Anyway, whatever the facts of the story, ABC's Dan Harris stated that "this good news is not the result of miracle cures or anything like that." NBC's Tom Costello isolated a trio of factors: fewer cigarette smokers; post-menopausal women no longer taking Hormone Replacement Therapy; and increasing removal of pre-cancerous polyps in the colon. CBS' in-house physician Jon LaPook offered a hat tip to his colonoscopied anchor by running this soundbite about those polyps from the American Cancer Society's Harmon Eyre: "It began predominantly with the Katie Couric Effect but has been sustained with a lot of other efforts." Looking to the future, NBC's Costello warned that cancer could start killing more people again: "Doctors are seeing more liver and pancreatic cancer. They blame obesity and hepatitis."
Both ABC and CBS followed up with the Alzheimer's story: researchers are making progress in developing a diagnostic blood test, "identifying which patients with mild memory loss would go on to develop the disease within two to six years," as ABC's John McKenzie put it. Even in its earliest stages, he explained, a damaged Alzheimer's brain activates the immune system to attempt to repair it. That immune response leaves markers in the blood. At present there is no test even in the full-blown stages: "Only an autopsy can establish for sure that a patient had Alzheimer's," noted CBS' John Blackstone. "Brain scans and spinal taps are helpful but they are not certain."
Health-&-Medicine is an overcovered beat on the network nightly newscasts. In the story selection trade-off between covering topics of general interest and addressing the narrow concerns of their core demographic audience, the networks lean too far towards the latter. The core audience for the newscasts on broadcast television is older by far than the population at large. Older people tend to be more infirm--and so more personally involved in the medical-industrial complex. The skew of coverage towards their concerns, compounded by the plethora of pharmaceutical advertising that surrounds it, can only alienate younger, healthier viewers.

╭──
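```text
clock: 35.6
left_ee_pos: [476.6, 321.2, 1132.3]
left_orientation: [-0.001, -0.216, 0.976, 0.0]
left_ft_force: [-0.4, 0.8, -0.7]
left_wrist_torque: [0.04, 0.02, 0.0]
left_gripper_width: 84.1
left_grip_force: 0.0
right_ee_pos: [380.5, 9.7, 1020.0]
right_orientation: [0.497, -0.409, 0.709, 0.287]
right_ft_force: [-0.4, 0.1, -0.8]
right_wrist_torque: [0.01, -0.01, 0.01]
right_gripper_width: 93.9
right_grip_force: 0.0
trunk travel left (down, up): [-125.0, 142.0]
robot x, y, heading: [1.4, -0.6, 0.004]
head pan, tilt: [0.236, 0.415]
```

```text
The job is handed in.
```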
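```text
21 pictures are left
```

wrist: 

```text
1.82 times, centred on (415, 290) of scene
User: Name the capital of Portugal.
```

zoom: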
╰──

This further narrows the newscasts' audience and distracts from their primary journalistic role, which is to deliver general interest news to the population at large.
In-house physician Timothy Johnson (no link), for example, stated that ABC News uses an e-mail panel of 12,000 healthcare experts, categorized into 200 specialties, to vet medical information for its newsworthiness. Both the cancer and the Alzheimer's story were subjected to that filter before they were selected for coverage. For how many other beats does ABC News rely on such extensive expertise? Does it have 12,000 economists, foreign affairs experts, sociologists, political scientists?
It turns out that for many medical stories, the nightly newscast is an inappropriate medium for journalism. For viewers, especially young healthy ones, who do not have a personal investment, a story on a particular malady lacks the general societal interest to warrant coverage; for those that the malady does affect, a nightly news report will be too superficial. ABC's Johnson himself recommended detailed reporting online instead: viewers should "go only to the sources where they know the names, major medical centers--Mayo, Cleveland Clinic, Harvard, Johns Hopkins--to people that they know as reliable sources."
For all the fanfare about the Katie Couric Effect, the bar should be set much higher than it is for medical information to qualify for the nightly news: issues of public health, yes; for information of particular use to individual patients, go online, as Dr Tim suggests.